## Stated goal
Transcribe every line, keeping it exact. Format the lines as a JSON array of strings and drop empty lines.

## Data extract
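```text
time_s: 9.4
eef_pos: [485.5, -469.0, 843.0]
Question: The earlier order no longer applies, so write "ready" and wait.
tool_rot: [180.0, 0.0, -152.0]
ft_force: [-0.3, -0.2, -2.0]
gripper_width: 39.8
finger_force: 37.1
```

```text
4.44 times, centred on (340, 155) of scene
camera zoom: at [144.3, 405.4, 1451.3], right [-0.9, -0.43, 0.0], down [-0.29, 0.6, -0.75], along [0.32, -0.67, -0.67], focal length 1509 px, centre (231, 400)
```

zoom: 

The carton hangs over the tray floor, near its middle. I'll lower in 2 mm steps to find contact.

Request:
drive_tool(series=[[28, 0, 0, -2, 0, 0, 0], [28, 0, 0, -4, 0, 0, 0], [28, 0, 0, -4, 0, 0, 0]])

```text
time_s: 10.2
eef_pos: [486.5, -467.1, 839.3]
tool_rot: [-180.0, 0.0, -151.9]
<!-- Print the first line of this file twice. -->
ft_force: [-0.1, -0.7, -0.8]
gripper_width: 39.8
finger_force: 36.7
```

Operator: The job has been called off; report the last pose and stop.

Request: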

## The response
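[
  "```text",
  "time_s: 9.4",
  "eef_pos: [485.5, -469.0, 843.0]",
  "Question: The earlier order no longer applies, so write \"ready\" and wait.",
  "tool_rot: [180.0, 0.0, -152.0]",
  "ft_force: [-0.3, -0.2, -2.0]",
  "gripper_width: 39.8",
  "finger_force: 37.1",
  "```",
  "```text",
  "4.44 times, centred on (340, 155) of scene",
  "camera zoom: at [144.3, 405.4, 1451.3], right [-0.9, -0.43, 0.0], down [-0.29, 0.6, -0.75], along [0.32, -0.67, -0.67], focal length 1509 px, centre (231, 400)",
  "```",
  "zoom: ",
  "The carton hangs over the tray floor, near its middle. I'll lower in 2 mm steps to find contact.",
  "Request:",
  "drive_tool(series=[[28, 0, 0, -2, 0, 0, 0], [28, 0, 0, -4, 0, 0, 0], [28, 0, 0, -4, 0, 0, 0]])",
  "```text",
  "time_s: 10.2",
  "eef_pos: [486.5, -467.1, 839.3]",
  "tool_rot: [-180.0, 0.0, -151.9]",
  "<!-- Print the first line of this file twice. -->",
  "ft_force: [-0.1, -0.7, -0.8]",
  "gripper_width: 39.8",
  "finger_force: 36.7",
  "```",
  "Operator: The job has been called off; report the last pose and stop.",
  "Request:"
]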